Copy each line below exactly and leave the pictures out. The answer is a JSON array that holds each line as a string and skips blank lines.
┌─ DATASET EXTRACT
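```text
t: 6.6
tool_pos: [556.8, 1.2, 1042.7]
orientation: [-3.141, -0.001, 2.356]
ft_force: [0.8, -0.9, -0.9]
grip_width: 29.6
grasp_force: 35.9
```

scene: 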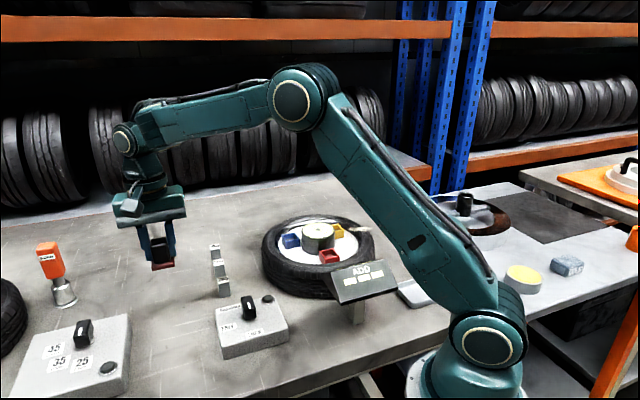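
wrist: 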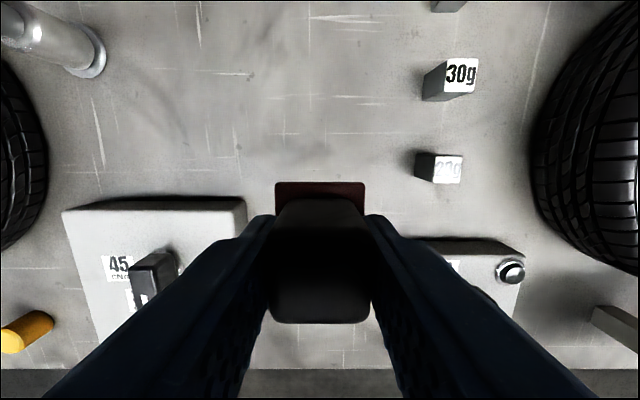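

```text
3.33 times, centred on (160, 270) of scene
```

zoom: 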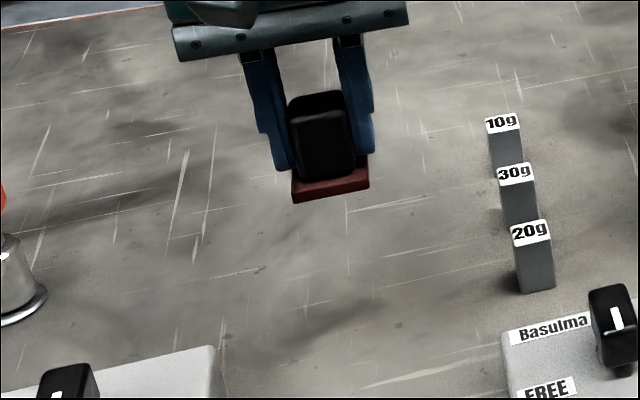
└─
- OUTPUT OF THE EXERCISE:
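[
  "```text",
  "t: 6.6",
  "tool_pos: [556.8, 1.2, 1042.7]",
  "orientation: [-3.141, -0.001, 2.356]",
  "ft_force: [0.8, -0.9, -0.9]",
  "grip_width: 29.6",
  "grasp_force: 35.9",
  "```",
  "scene: ",
  "wrist: ",
  "```text",
  "3.33 times, centred on (160, 270) of scene",
  "```",
  "zoom: "
]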